A Triumph for Montenegrin Tradition in Paris: “Mountain Bounty” Wins at the Gourmand Awards

When we began collecting recipes from over 50 housewives, mountain women, and shepherds from northern Montenegro, we knew we had a gem. Yet, the moment Edouard Cointreau, founder of the world’s most prestigious culinary award, opened the ceremony in Paris, we realized our “Mountain Bounty” was no longer just a local story – it had become a global standard.


A Little Masterpiece in Paris

December 2021 at Les Cordeliers was marked by world gastronomy. The Gourmand World Cookbook Awards introduced us with memorable words: “And now, a little masterpiece from Montenegro…”. In strong competition, Mountain Bounty won the award in the category Best Free Tourism Book.

Epicenter of Interest

Our stand was the epicenter of attention. Visitors were fascinated by katun stories, many already planning trips to Montenegro. Support came from Ambassador Ivan Ivanišević, his deputy Mrs. Raspopović, and Milena Kotlica from the Ministry of Agriculture.

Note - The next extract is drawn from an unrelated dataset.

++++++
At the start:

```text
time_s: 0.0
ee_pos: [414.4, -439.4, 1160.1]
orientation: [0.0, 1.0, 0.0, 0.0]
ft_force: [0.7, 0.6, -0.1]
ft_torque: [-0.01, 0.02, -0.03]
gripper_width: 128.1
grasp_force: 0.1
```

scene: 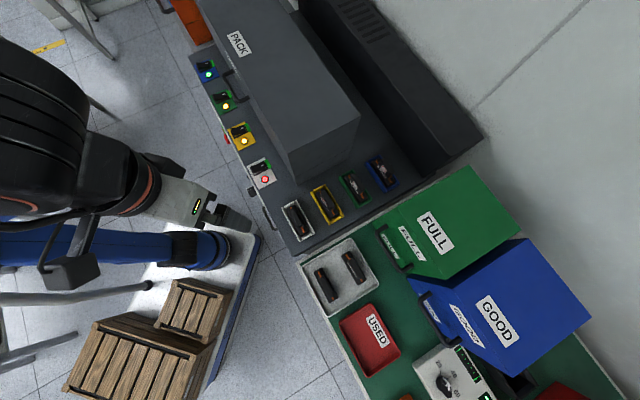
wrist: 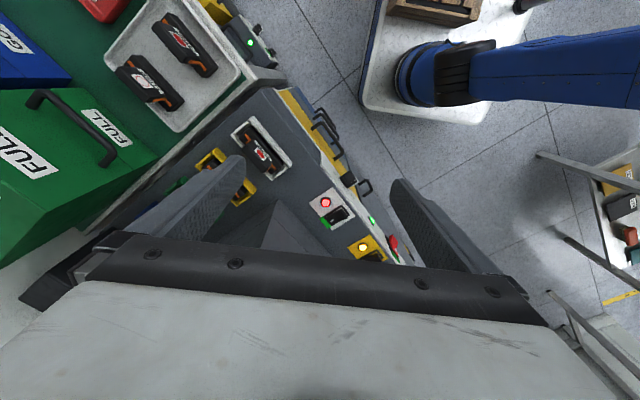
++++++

Encounters that Connect Worlds

The Paris fair was not only an award ceremony but also a place of remarkable encounters. We met Mireille Sanchez, winner of Best Chef Book 2019, who decided to include recipes from Mountain Bounty in her future works. German influencer Alexandra immediately shared the story of Montenegrin mountain cuisine with her followers.

What is Mountain Bounty?

This publication is more than a recipe collection – it reflects culture, tradition, and mountain life. The cuisine is:

  • Energetic and caloric: Essential for survival in harsh conditions.
  • Creative in scarcity: Based on “wild” ingredients gathered in forests and meadows.
  • Authentic: Recipes collected directly in the field, reflecting the ethnic diversity of the north.

The Team Behind the Success

The award belongs to all who believed in the vision of the Regional Development Agency (RDA). Special thanks to donors: the European Union, the Ministry of Public Administration (CG-Albania program), FAO, and EBRD.

Credits

Coordinator: Snežana Zečević
Recipe adaptation: Jelica Pešić
Texts: Sonja Živaljević and Jelena Krivčević
Photography & Design: Jovan Nikolić
Translation: Peter Stonelake

We returned from Paris proud, knowing that our katuns and traditional dishes such as kačamak, cicvara, and herbal teas received the recognition they deserve at the highest global level.